Water
I spend an unreasonable amount of my life on the water. This is the part of the site where I try to explain why.
@heart_wrench


Foiling is still a young sport, and tends to reinvent itself every year. New disciplines, new gear, new techniques - everyone's always learning. This creates a precious thing: a community where nine-year-olds and seventy-year-olds, pro surfers and total novices, are all figuring it out together. I love the social fabric this creates - and as much as I love the flow state of flight, the true reward is the friends I've made along the way. Yes, I know that's lame. It's true and I'm sticking to it.



This also means I learned as an adult. I remember all the hopelessness, the exhaustion, the screamed curses that I thought were just for me but turns out the wind carries those pretty well, the flesh wounds and broken bones, the annual cycle of "this is impossible" becoming "I can do this! (sometimes)". Foiling takes grit: a willingness to look stupid, get tired, and keep showing up. But we all remember those days - so there's always a pep talk on the beach, or someone flying by making it look easy, yelling that you've got it.
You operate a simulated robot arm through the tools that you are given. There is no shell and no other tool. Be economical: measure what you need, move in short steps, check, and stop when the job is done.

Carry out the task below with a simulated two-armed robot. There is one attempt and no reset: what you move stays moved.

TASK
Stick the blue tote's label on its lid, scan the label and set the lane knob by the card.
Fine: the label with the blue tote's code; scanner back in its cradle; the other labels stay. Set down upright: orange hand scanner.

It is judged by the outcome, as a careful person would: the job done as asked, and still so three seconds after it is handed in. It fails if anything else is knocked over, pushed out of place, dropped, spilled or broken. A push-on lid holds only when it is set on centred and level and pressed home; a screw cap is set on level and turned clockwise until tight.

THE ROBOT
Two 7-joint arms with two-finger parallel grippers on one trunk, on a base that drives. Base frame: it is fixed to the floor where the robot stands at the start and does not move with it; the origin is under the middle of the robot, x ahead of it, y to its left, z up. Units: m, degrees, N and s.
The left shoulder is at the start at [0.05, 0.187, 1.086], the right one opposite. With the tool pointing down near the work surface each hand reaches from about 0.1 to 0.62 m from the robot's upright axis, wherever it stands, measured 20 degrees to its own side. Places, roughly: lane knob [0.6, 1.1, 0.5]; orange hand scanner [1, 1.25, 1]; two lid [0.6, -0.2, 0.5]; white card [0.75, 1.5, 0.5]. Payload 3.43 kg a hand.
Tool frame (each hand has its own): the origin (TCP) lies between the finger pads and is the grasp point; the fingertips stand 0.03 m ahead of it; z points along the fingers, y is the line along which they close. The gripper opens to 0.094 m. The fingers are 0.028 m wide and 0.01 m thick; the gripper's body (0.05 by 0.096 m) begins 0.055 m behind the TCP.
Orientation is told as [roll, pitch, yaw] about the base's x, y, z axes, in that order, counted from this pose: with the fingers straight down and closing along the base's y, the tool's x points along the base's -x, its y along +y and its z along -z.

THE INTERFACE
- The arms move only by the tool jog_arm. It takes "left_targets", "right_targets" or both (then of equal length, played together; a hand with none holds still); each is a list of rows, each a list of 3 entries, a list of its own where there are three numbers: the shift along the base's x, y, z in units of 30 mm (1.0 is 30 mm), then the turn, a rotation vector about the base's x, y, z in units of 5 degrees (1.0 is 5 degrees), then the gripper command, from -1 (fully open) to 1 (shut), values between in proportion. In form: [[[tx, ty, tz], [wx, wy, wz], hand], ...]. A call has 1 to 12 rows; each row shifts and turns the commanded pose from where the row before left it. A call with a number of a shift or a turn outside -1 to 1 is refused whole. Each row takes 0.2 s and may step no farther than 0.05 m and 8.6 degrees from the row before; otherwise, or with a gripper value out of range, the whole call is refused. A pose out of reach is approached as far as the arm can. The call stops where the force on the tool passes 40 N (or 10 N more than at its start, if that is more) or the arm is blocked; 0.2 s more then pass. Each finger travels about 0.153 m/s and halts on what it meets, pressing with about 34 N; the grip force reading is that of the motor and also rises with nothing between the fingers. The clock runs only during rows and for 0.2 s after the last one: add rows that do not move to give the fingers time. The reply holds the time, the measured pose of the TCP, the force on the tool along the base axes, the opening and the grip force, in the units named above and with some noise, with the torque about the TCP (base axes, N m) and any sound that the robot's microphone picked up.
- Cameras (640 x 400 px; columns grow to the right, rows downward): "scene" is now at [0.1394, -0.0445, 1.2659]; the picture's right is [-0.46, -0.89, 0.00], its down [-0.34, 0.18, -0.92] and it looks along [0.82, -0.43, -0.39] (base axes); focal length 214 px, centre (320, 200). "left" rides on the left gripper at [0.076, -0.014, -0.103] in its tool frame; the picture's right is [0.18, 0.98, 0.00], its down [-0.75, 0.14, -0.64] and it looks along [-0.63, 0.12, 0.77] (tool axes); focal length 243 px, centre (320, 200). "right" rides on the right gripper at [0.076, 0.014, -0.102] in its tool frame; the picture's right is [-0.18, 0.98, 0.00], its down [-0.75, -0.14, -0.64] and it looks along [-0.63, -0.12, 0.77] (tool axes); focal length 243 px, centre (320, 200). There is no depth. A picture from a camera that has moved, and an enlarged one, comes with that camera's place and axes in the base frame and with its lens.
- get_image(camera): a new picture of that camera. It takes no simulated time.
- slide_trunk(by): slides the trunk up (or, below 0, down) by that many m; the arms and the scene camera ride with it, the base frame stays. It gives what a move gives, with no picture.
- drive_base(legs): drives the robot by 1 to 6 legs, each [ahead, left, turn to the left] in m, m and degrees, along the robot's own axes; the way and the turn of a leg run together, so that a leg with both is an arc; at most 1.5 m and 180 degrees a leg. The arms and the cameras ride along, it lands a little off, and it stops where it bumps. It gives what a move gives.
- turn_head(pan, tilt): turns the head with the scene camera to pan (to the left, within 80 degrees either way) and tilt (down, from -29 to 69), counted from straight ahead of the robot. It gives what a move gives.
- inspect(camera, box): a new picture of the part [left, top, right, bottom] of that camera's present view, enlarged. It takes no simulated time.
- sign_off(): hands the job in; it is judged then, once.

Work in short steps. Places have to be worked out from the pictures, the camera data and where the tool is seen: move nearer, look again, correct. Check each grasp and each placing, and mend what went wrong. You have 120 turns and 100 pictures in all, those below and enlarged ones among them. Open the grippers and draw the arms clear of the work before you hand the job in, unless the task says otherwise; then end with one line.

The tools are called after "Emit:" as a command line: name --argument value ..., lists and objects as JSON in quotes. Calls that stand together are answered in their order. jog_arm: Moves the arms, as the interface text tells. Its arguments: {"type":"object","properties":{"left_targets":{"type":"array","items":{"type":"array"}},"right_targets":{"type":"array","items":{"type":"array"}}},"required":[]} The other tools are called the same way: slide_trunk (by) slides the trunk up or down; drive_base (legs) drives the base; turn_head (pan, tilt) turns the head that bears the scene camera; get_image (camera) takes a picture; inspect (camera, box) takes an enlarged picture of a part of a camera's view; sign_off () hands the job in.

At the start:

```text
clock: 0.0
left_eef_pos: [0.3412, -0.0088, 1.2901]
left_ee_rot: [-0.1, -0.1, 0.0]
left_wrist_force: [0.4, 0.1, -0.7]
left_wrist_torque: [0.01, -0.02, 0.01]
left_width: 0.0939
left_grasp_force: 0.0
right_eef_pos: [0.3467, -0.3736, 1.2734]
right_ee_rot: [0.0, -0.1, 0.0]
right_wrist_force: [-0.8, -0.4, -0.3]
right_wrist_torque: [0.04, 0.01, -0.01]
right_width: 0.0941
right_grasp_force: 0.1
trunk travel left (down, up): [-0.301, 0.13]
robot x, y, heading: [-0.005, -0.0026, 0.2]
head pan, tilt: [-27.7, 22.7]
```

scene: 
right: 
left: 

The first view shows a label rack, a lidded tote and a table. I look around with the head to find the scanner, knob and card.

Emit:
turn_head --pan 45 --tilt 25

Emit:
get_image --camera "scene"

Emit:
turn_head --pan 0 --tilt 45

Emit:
Remote work in AI let me do something I thought was a retirement dream: live in my favorite foil spots in the world and train every day. I split my time between the Gorge, the Bay, and Puerto Rico - foil meccas where friends from all over converge. I'm grateful every day that I don't have to choose between work I love and the water.
Hood River
Summer · Gorge wind & waves
San Francisco
Shoulder · Home base, 15 years
Puerto Rico
Winter · Caribbean swells
A broken ankle grounded me from big air kiteboarding, but the foiling world conveniently invents a new sport roughly once a year, so wing foiling appeared right on schedule. I got obsessed, then competitive, and eventually won the North American Wing Foil Championship in 2024 and qualified for Team USA. I still race, but the newer disciplines have pulled me more toward waves. On a hydrofoil, you can find waves everywhere.
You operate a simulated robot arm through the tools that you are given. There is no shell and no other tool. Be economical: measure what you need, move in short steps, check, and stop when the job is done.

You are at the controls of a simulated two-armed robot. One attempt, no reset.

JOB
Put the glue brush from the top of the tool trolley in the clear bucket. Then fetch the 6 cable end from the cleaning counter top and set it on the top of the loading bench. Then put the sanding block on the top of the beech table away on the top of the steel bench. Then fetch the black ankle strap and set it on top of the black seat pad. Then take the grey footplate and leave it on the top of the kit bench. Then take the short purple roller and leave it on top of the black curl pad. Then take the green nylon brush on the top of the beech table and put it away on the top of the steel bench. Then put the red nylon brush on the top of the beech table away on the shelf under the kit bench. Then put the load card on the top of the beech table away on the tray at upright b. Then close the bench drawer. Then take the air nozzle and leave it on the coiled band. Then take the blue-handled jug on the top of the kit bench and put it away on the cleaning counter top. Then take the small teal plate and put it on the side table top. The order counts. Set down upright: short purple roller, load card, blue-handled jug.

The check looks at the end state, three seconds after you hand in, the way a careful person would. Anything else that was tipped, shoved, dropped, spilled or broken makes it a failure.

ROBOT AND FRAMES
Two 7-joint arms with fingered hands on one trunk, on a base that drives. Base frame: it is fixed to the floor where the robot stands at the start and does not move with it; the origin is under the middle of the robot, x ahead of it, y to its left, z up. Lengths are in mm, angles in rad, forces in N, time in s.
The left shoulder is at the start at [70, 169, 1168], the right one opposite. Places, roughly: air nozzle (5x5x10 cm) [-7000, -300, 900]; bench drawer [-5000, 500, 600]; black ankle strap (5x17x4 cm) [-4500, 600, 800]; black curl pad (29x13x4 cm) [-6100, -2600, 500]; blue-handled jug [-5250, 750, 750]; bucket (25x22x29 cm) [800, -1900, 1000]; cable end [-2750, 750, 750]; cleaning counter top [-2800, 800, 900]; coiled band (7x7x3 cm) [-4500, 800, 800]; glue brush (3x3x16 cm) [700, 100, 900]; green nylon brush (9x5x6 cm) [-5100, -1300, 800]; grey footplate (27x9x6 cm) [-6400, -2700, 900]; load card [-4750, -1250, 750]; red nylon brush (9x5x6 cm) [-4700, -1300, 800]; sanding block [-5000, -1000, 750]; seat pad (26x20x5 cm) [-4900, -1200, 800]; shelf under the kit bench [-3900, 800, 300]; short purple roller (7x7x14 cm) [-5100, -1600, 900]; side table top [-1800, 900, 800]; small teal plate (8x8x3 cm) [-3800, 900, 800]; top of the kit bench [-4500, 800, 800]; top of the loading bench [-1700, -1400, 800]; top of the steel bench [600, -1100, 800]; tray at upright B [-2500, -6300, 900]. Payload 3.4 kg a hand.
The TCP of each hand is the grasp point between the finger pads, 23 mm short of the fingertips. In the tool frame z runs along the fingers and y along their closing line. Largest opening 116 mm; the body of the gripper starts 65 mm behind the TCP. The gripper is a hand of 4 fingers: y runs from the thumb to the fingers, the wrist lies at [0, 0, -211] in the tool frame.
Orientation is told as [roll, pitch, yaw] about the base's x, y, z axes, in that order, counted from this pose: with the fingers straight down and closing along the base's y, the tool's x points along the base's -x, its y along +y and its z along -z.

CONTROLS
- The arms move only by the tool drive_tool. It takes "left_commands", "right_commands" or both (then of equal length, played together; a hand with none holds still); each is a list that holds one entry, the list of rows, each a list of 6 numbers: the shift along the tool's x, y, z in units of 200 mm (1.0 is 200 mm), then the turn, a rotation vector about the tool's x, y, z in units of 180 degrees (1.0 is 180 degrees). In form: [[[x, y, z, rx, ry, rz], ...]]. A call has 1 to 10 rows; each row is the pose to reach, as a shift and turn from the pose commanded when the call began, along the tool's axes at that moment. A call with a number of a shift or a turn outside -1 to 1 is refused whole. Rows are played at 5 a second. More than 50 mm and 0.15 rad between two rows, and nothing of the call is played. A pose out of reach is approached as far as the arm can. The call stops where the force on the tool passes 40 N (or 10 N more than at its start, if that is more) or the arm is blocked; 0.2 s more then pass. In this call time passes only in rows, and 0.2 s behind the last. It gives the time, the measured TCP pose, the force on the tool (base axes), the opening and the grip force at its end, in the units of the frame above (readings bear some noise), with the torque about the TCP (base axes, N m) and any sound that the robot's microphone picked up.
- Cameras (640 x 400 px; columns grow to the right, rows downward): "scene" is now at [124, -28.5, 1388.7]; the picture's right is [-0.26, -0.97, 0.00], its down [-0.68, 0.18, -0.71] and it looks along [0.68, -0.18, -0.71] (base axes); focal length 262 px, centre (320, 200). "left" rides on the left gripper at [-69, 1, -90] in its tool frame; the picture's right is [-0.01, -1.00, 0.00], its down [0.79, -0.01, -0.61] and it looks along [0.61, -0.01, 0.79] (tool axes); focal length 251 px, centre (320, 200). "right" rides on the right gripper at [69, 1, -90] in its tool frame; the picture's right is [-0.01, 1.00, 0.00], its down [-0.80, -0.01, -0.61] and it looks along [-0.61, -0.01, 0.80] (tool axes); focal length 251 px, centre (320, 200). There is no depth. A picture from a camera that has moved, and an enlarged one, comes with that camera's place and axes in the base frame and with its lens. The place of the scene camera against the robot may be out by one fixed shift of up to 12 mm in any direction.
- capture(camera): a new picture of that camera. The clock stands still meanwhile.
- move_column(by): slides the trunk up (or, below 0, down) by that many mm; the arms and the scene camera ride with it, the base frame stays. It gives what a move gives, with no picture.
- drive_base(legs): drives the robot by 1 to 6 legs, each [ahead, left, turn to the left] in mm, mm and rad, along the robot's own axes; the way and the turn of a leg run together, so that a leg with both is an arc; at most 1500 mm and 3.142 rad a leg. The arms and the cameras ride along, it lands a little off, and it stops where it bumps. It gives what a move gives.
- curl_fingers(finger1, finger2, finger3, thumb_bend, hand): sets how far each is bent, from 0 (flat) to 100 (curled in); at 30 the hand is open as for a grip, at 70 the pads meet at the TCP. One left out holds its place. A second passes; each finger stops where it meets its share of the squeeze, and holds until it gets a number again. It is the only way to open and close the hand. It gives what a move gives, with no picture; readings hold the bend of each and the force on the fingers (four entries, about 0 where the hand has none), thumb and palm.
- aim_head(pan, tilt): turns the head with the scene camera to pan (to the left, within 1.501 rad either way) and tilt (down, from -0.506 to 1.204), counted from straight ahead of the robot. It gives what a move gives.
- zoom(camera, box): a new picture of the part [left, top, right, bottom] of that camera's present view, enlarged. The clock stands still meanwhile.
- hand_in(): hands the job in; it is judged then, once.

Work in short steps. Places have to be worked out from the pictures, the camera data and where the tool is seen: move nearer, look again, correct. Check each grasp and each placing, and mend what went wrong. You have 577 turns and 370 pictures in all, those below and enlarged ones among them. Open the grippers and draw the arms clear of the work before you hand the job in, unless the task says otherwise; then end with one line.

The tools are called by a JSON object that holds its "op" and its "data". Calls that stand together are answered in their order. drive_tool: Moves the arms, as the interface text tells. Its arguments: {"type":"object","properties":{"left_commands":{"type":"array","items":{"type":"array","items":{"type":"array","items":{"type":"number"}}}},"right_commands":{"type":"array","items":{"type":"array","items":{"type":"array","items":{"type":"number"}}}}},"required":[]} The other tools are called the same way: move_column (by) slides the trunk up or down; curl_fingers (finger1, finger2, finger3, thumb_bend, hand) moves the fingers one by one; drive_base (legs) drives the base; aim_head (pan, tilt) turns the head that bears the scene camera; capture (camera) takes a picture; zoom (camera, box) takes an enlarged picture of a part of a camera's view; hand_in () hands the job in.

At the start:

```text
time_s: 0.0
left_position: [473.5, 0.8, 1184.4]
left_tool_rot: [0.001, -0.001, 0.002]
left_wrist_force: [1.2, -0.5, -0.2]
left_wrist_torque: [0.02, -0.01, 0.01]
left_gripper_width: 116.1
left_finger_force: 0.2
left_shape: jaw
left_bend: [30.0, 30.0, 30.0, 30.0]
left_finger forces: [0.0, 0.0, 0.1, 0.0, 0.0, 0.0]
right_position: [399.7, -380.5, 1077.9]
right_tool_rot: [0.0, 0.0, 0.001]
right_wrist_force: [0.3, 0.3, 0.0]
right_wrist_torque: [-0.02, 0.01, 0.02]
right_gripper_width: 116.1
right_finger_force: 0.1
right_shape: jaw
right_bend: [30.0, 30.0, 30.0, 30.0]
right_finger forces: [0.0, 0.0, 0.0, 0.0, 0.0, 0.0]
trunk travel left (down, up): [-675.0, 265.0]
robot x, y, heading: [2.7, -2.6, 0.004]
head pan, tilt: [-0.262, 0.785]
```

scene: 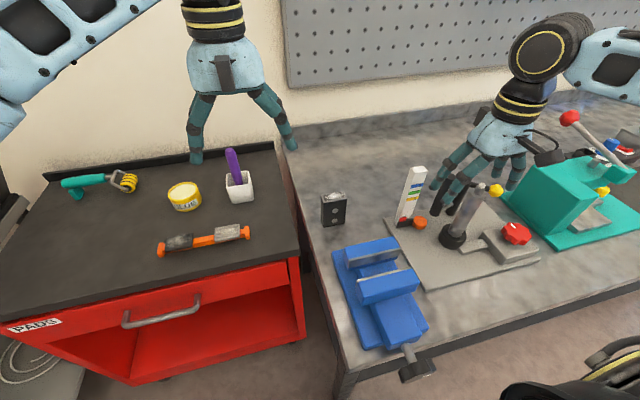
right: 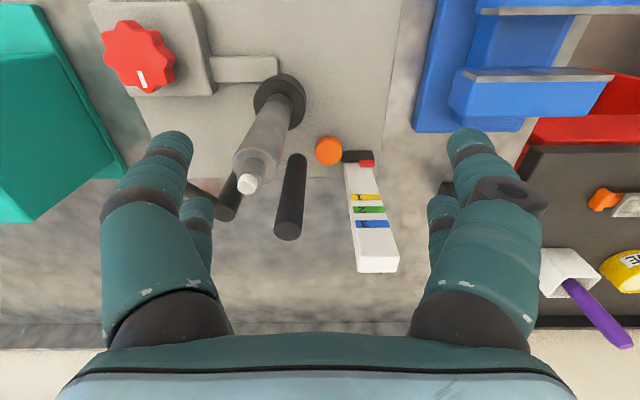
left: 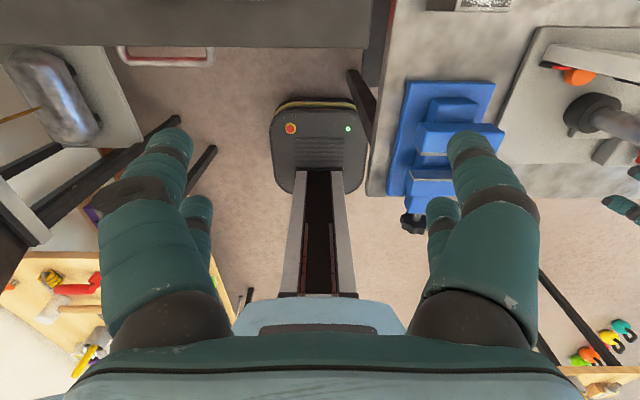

Foils unlock waves in a way nothing else does. They're technical and absurdly efficient. You learn to engage with any pocket of energy: a puff of wind, a malformed chunk of chop, the smallest swell. You can feel and surf with all of it.


Constantly learning new things on the water helps me in my technical work. I'm comfortable with the discomfort of not knowing something yet, with the process of honing a new skill until it clicks. At work, a tough day is a stressful launch, some frantic Zooms, and "oh my god why did you delete that database." On a double overhead wave, it's getting slammed into a reef twenty feet deep and finding my happy place so I don't panic and drown. Work stress feels manageable after that. Engineering and foiling are equally consuming for me, so it's also fun to make them collide with little side projects like this tool I built to compare upwind performance across gear and conditions.




I've tackled every foil discipline at this point: kite, wing, downwind SUP, Foil Drive, tow foiling behind a jet ski, behind a miniature remote-controlled semi-autonomous jet ski (looking at you, Tow Boogie), and now parawing. We apparently have to invent a more obscure sport every year. You're welcome to call it all windsurfing. I won't correct you.